ADDIS ABABA: October 7 (EI) – A new study, published by the Refugee Studies Center, revealed that despite the contrasting basis on which Eritreans and Somalis have been selected to live in Addis Ababa, both communities face extreme precarity.
The newly published study, entitled “Refugee Economies in Addis Ababa: Towards Sustainable Opportunities for Urban Communities,” mainly examined the economic lives of the refugee communities and their interactions with the host community based on qualitative research and a survey of 2,441 refugees and members of the proximate host community.
Below is executive summary of the study:
Addis Ababa has only 22,000 registered refugees, out of a national refugee population of 900,000. They comprise two main groups: 17,000 Eritreans who are there on the socalled Out-of-Camp Policy (OCP) based on their capacity to be self-reliant, and 5,000 Somali refugees who are mainly there on the Urban Assistance Programme (UAP) because of specific vulnerabilities that cannot be met in camps. The UAP refugees receive financial assistance; the OCP refugees do not.
Based on qualitative research and a survey of 2,441 refugees and members of the proximate host community, we examine the economic lives of the refugee communities and their interactions with the host community. In this report, we draw upon the data to consider the prospects for a sustainable urban response in the context of Ethiopia’s adoption of the new Refugee Proclamation in 2019, which appears to provide refugees with the right to work and freedom of movement.
Despite the contrasting basis on which Eritreans and Somalis have been selected to live in Addis, and their very different levels of education, both communities face extreme precarity.
Prior to implementation of the new Proclamation, refugees have not been allowed to work or register businesses. 79 percent of Eritrean refugees and 93 percent of Somali refugees are unemployed. Even among those who work, average income levels are significantly lower than that of the proximate host community. Meanwhile, both populations have much worse welfare outcomes than hosts in terms of indicators like mental and physical health, and child school enrollment. The ‘mental health’ gap between refugees and the host community is especially striking, and requires further analysis.
Of the tiny minority who work, 86 percent of Eritreans are employees and 14 percent are self-employed, while 57 percent of Somalis are employees and 43 percent are self-employed. The top employment sectors for Somali refugees are cleaner/ maid, interpreter/translator, restaurant worker, hawking, and commerce. For Eritrean refugees they are beautician/ hairdresser, mechanic, daily laborer, teacher, and carpenter. Where refugee businesses do exist, they are usually unregistered, do not pay tax, were created without significant start-up capital, and rarely employ staff.
Given the absence of socio-economic rights and opportunities, refugees rely upon three sets of social networks: with hosts, other refugees, and transnational. Hosts are generally sympathetic to refugees and some self-identify as having the same ethnic background as refugees. Ethiopians often register businesses on behalf of refugees in return for a share of the profits. They also serve as citizen ‘guarantors’, vouching for the ability of refugees to support themselves, a regulatory condition for OCP status. Other refugees provide forms of mutual self-help, and those with limited means often pool resources, including by living together. Meanwhile, in the absence of work, many refugees are dependent upon remittances.

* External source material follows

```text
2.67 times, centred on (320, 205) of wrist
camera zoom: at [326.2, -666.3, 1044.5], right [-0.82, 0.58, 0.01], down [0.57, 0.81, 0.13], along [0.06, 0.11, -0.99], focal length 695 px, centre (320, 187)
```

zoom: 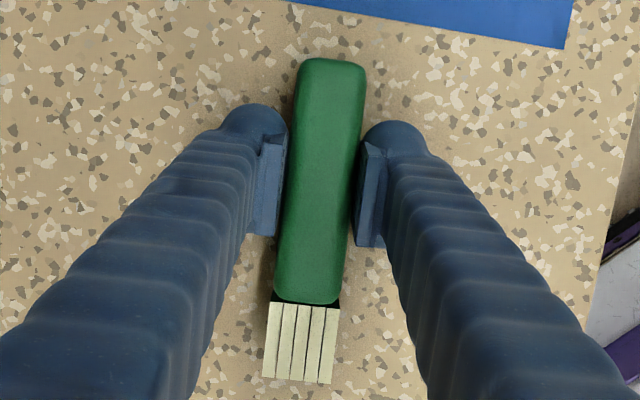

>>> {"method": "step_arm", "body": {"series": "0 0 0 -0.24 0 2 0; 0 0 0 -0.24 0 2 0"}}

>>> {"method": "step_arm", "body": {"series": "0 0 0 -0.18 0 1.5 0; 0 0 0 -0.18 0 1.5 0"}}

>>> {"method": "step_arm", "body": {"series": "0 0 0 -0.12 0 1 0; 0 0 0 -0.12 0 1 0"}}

Both refugee communities feel a sense of boredom, idleness, and hopelessness. They regard the lack of economic opportunity as having a detrimental effect on their physical and mental health. In this context, most see no future in Ethiopia, and over 90% of refugees aspire to move onwards to Europe, North America, or Australia, although only 60% believe this is realistic, and an overwhelming majority would prefer to take legal rather than illegal migration routes.
Logically, there seem to be three ways to meet the aspirations of refugees in Addis. First, to give refugees both the legal right and the opportunity to work within Addis. Second, to create more legal pathways for migration or resettlement. Third, to create socio-economic opportunities, including jobs for refugees, elsewhere in Ethiopia. We suggest that each of these options present challenges but that each one may have a role to play. Existing funding sources such as the European Union Emergency Trust Fund for stability and addressing the root causes of irregular migration and displaced persons in Africa (EUTF for Africa), and the World Bank’s Economic Opportunities Programme intended to support refugees and host communities in Ethiopia, for example, could be used to support better socio-economic opportunities for refugees and hosts in Addis Ababa.

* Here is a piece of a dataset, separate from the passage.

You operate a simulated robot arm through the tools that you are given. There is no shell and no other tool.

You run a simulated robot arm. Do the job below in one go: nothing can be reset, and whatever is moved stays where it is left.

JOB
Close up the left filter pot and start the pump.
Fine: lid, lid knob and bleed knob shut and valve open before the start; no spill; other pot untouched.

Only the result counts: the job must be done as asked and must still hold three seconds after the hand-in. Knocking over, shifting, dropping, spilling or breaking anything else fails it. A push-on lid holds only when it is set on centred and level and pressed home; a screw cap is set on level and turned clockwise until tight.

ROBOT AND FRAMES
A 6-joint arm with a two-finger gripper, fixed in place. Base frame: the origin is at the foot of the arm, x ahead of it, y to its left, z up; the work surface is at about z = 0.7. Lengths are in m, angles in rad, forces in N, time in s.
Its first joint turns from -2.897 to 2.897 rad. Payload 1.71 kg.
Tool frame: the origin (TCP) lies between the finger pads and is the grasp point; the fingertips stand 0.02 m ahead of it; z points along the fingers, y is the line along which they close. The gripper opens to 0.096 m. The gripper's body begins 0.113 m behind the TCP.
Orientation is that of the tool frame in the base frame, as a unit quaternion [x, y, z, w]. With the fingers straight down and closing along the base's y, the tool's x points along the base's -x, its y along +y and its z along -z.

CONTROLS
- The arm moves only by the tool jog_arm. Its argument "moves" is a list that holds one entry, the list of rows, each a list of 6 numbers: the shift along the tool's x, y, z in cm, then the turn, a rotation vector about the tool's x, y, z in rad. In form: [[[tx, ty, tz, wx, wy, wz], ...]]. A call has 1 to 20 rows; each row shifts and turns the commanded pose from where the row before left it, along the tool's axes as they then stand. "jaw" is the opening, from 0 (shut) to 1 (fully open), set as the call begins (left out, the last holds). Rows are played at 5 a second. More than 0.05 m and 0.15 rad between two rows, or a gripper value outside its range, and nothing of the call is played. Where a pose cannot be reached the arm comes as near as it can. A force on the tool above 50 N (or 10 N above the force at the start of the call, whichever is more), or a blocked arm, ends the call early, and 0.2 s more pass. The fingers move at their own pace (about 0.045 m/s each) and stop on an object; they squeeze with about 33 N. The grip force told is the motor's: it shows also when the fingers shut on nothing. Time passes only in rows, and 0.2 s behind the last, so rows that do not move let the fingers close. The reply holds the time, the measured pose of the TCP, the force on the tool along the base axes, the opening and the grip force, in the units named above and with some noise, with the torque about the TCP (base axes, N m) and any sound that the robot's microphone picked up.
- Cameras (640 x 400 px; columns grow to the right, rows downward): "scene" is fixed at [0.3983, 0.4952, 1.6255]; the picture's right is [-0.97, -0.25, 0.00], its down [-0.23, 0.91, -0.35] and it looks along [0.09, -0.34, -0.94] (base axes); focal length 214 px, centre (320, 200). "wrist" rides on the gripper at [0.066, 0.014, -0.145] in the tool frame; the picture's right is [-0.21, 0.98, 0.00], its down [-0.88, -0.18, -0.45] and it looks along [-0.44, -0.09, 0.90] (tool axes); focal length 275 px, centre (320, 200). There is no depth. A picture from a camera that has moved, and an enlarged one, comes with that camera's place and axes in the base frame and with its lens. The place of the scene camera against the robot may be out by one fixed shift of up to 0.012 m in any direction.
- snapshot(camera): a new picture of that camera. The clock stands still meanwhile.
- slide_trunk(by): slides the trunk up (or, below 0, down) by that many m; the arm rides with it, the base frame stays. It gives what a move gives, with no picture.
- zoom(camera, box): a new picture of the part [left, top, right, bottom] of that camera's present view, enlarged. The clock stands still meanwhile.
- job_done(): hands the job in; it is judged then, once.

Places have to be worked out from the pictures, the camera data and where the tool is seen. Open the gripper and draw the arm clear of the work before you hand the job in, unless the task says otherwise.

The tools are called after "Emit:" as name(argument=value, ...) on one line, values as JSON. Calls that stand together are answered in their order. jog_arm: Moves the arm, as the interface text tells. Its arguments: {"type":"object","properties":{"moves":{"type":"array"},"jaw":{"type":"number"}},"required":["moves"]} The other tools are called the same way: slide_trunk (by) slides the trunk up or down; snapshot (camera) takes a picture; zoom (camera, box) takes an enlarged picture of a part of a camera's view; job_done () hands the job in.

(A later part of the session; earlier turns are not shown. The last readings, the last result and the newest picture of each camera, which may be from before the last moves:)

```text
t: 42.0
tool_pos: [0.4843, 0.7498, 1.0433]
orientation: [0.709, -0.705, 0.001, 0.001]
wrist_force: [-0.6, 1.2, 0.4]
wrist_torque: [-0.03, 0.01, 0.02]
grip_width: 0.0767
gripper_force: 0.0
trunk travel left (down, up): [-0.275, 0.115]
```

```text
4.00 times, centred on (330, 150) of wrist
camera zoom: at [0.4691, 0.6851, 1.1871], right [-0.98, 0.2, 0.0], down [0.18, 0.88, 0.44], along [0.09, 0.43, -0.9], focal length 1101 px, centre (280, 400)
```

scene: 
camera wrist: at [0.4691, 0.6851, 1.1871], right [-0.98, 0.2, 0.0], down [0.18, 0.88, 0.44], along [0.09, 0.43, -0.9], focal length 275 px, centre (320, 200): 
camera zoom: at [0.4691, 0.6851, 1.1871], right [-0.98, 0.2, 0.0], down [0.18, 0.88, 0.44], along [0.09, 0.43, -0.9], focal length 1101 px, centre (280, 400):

Developing a coherent urban refugee programme is important, we argue, because urban refugee numbers in Addis are likely to increase as a result of general trends in urbanization, the government’s commitment to expand OCP numbers, and the 2019 Refugee Proclamation’s apparent expansion of socio-economic freedoms. Refugees, the Ethiopian government, and the international community all have an interest in making urban refugee settlement sustainable.